■ Selected excerpt
***
Because the instrument section 70 is disposed in the bottom hole assembly 40 below the mud motor 60, the rotational nature of the mud motor 60 presents obstacles for connecting to the downhole sensors 74. As shown, the sensors 74 are hard wired to the electronics section 50 using conductors 46 disposed within the rotating elements of the mud motor 60. In particular, the conductors 46 connect to the sensor 74 and electronics 76 at a lower terminus 48a and extend up through the drive shaft 72, flex shaft 66, and rotor 64. Eventually, the conductors 46 terminate at an upper terminus 48b within the mud motor connector 44. As with the lower terminus, this upper terminus 48b rotates as do the conductors 46.
Running conductors 46 through the flex shaft 66 creates difficulties with sealing and can be expensive to implement. Figure 2 shows a prior art arrangement for hard wiring through a mud motor 60 between downhole components (sensors, power supply, electronics, etc.) and uphole components (processor, telemetry unit, etc.). The flex shaft 66 is shown for connecting the motor output from the rotor 64 to the drive shaft 72 supported by bearings 68. The flex shaft 66 has a reduced cross-section so it can flex laterally while maintaining longitudinal and torsional rigidity to transmit rotation from the mud motor 60 to the drill bit (not shown). A central bore 67 in the flex shaft 66 provides a clear space to accommodate the conductors 46.
The flex shaft 66 is elongated and has downhole and uphole adapters 69a-b disposed thereon. The shaft 66 and adapters 69a-b each define the bore 67 so the conductors 46 used for power and/or communications can pass through them. The adapters 69a-b typically shrink or press with an interference fit to the ends of the shaft 66.
***
■ Given information

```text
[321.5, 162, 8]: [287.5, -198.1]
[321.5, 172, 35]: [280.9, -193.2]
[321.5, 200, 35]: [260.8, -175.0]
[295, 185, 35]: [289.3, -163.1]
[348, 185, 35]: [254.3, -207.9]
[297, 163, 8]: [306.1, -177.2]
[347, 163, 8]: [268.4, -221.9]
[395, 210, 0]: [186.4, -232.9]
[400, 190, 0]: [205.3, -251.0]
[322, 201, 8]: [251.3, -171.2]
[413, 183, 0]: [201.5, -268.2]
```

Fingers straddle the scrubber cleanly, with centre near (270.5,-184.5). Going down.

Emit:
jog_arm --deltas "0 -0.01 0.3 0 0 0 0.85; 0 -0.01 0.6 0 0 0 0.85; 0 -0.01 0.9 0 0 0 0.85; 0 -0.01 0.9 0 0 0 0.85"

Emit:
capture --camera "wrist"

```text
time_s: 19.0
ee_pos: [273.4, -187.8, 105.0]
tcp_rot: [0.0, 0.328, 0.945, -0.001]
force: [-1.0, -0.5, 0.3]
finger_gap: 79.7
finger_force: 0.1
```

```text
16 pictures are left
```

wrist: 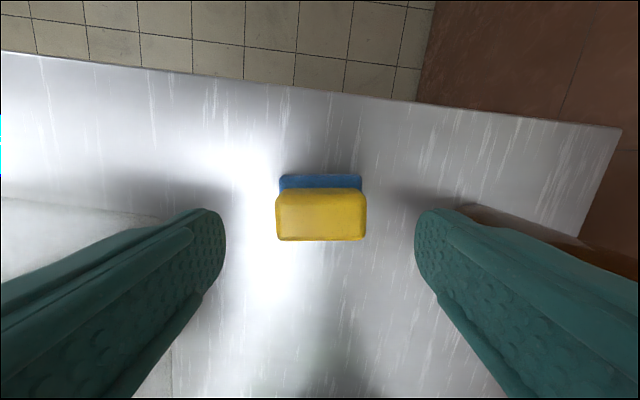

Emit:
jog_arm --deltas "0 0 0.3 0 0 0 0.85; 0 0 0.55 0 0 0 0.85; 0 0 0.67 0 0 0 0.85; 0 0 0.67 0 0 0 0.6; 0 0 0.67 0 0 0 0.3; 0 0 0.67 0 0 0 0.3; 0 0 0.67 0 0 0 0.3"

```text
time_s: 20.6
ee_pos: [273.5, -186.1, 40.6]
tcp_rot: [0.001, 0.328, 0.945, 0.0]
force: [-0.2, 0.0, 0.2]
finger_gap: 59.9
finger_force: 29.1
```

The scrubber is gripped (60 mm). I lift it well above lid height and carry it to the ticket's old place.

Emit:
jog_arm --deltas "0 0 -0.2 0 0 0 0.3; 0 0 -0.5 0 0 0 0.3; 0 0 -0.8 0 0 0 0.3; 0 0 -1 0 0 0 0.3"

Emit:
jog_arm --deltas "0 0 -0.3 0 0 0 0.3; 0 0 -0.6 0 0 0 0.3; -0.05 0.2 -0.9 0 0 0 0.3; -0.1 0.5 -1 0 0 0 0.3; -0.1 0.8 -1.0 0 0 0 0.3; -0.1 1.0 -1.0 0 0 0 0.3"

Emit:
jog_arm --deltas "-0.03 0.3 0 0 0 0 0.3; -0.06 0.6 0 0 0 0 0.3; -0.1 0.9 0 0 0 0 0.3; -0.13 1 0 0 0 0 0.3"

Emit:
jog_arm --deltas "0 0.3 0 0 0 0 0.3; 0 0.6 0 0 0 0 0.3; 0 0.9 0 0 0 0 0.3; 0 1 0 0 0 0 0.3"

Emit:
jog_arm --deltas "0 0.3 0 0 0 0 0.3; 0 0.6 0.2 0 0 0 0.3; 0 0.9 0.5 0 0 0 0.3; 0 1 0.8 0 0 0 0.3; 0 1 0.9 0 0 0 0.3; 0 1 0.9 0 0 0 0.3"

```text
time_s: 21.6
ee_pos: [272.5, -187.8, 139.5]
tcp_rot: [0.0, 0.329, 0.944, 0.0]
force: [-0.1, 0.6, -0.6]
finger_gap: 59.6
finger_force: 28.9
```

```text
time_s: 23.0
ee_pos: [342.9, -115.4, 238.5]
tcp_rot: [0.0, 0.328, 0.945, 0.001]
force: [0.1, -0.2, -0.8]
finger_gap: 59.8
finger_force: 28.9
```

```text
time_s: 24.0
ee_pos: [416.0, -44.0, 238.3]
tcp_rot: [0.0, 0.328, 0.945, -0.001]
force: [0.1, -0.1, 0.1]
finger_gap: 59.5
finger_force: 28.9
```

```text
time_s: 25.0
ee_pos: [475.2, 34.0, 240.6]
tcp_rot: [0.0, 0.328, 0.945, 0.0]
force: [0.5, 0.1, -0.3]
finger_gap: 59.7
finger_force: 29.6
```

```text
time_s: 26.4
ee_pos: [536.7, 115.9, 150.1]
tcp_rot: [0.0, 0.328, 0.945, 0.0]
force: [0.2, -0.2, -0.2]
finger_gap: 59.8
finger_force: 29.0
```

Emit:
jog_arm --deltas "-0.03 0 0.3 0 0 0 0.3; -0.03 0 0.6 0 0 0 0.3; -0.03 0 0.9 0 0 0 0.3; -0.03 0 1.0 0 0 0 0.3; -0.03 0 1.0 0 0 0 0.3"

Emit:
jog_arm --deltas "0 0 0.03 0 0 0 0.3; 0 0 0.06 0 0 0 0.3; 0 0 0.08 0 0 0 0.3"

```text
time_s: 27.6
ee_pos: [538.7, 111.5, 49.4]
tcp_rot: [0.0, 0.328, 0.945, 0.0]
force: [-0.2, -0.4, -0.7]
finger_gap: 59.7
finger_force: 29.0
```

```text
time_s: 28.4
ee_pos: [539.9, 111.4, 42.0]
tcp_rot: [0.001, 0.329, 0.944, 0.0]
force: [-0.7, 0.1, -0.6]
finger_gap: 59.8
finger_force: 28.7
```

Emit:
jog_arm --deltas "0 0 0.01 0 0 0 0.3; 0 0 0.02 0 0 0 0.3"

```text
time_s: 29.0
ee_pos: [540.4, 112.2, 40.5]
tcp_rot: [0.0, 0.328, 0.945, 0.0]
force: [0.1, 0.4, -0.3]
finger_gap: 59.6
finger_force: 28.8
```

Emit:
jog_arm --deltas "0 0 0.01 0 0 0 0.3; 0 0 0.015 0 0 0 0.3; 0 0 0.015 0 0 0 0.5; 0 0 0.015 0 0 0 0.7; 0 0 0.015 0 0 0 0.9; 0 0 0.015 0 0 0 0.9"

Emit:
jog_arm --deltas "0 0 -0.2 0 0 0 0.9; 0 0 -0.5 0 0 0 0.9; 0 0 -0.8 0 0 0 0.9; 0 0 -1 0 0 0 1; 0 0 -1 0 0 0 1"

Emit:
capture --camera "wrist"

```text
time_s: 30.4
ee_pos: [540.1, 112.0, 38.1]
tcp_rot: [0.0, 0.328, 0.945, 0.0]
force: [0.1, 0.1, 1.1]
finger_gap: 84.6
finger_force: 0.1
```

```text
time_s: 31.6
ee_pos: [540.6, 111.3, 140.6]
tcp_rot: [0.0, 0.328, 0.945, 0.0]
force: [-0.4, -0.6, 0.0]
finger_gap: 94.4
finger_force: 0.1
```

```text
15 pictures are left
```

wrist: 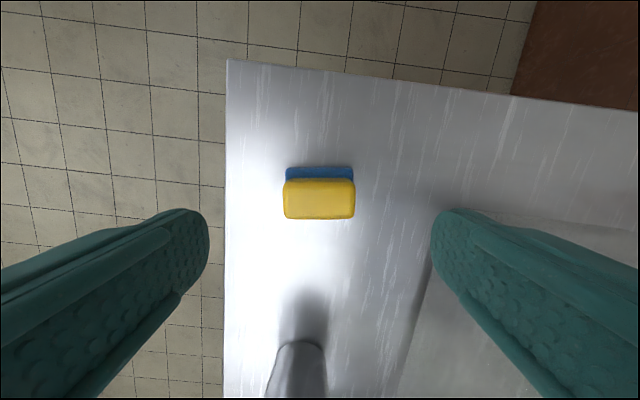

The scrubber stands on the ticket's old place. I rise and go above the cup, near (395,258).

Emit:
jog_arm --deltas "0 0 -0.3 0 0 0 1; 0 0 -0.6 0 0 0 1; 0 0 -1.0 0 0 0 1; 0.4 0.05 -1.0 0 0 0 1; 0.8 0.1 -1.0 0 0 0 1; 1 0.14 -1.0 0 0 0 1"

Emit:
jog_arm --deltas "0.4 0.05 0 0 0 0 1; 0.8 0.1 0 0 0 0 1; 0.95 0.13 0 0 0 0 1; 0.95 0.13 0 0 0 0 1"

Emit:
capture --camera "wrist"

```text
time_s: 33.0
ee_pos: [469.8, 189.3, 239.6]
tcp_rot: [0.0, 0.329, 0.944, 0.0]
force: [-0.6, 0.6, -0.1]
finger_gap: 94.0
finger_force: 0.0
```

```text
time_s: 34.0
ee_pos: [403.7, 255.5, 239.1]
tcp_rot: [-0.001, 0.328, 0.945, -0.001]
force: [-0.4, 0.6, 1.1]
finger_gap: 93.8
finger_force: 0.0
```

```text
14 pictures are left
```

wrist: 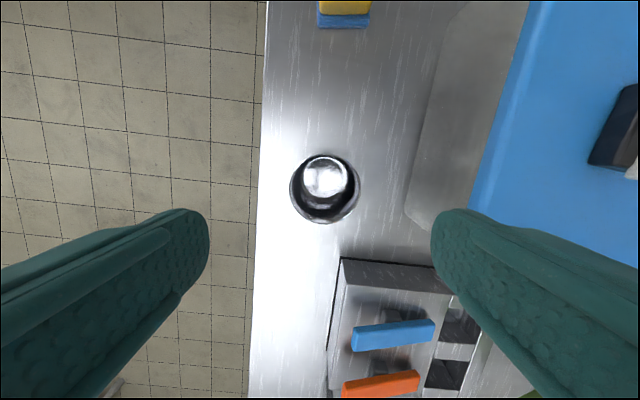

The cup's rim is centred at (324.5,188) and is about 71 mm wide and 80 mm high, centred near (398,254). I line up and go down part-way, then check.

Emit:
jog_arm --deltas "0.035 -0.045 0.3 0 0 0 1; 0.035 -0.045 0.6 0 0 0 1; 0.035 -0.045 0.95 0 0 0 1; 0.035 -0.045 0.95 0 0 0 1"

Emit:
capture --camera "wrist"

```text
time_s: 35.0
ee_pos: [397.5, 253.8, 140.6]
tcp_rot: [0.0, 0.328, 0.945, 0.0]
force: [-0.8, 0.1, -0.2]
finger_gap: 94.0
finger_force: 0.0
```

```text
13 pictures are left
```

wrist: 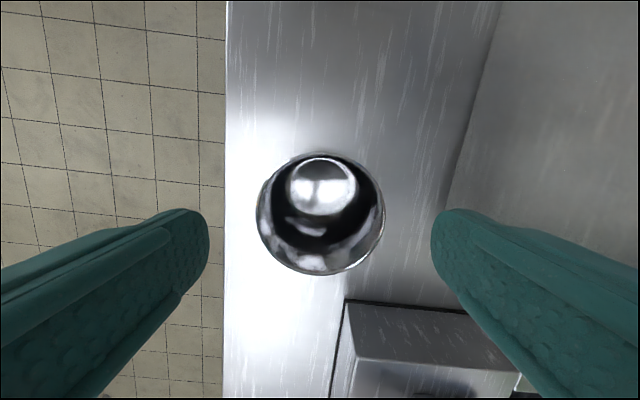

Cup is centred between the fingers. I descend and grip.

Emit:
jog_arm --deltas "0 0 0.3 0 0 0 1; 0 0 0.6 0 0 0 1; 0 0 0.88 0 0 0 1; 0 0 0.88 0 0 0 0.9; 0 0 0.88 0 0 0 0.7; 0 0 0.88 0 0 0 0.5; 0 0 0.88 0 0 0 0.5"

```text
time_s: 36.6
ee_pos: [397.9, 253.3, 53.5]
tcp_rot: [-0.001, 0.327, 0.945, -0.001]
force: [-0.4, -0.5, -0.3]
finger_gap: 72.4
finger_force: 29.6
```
***
■ Exercise directions
Provide the full wording of the selected excerpt, which begins "Because the instrument".

■ Task result
Because the instrument section 70 is disposed in the bottom hole assembly 40 below the mud motor 60, the rotational nature of the mud motor 60 presents obstacles for connecting to the downhole sensors 74. As shown, the sensors 74 are hard wired to the electronics section 50 using conductors 46 disposed within the rotating elements of the mud motor 60. In particular, the conductors 46 connect to the sensor 74 and electronics 76 at a lower terminus 48a and extend up through the drive shaft 72, flex shaft 66, and rotor 64. Eventually, the conductors 46 terminate at an upper terminus 48b within the mud motor connector 44. As with the lower terminus, this upper terminus 48b rotates as do the conductors 46.
Running conductors 46 through the flex shaft 66 creates difficulties with sealing and can be expensive to implement. Figure 2 shows a prior art arrangement for hard wiring through a mud motor 60 between downhole components (sensors, power supply, electronics, etc.) and uphole components (processor, telemetry unit, etc.). The flex shaft 66 is shown for connecting the motor output from the rotor 64 to the drive shaft 72 supported by bearings 68. The flex shaft 66 has a reduced cross-section so it can flex laterally while maintaining longitudinal and torsional rigidity to transmit rotation from the mud motor 60 to the drill bit (not shown). A central bore 67 in the flex shaft 66 provides a clear space to accommodate the conductors 46.
The flex shaft 66 is elongated and has downhole and uphole adapters 69a-b disposed thereon. The shaft 66 and adapters 69a-b each define the bore 67 so the conductors 46 used for power and/or communications can pass through them. The adapters 69a-b typically shrink or press with an interference fit to the ends of the shaft 66.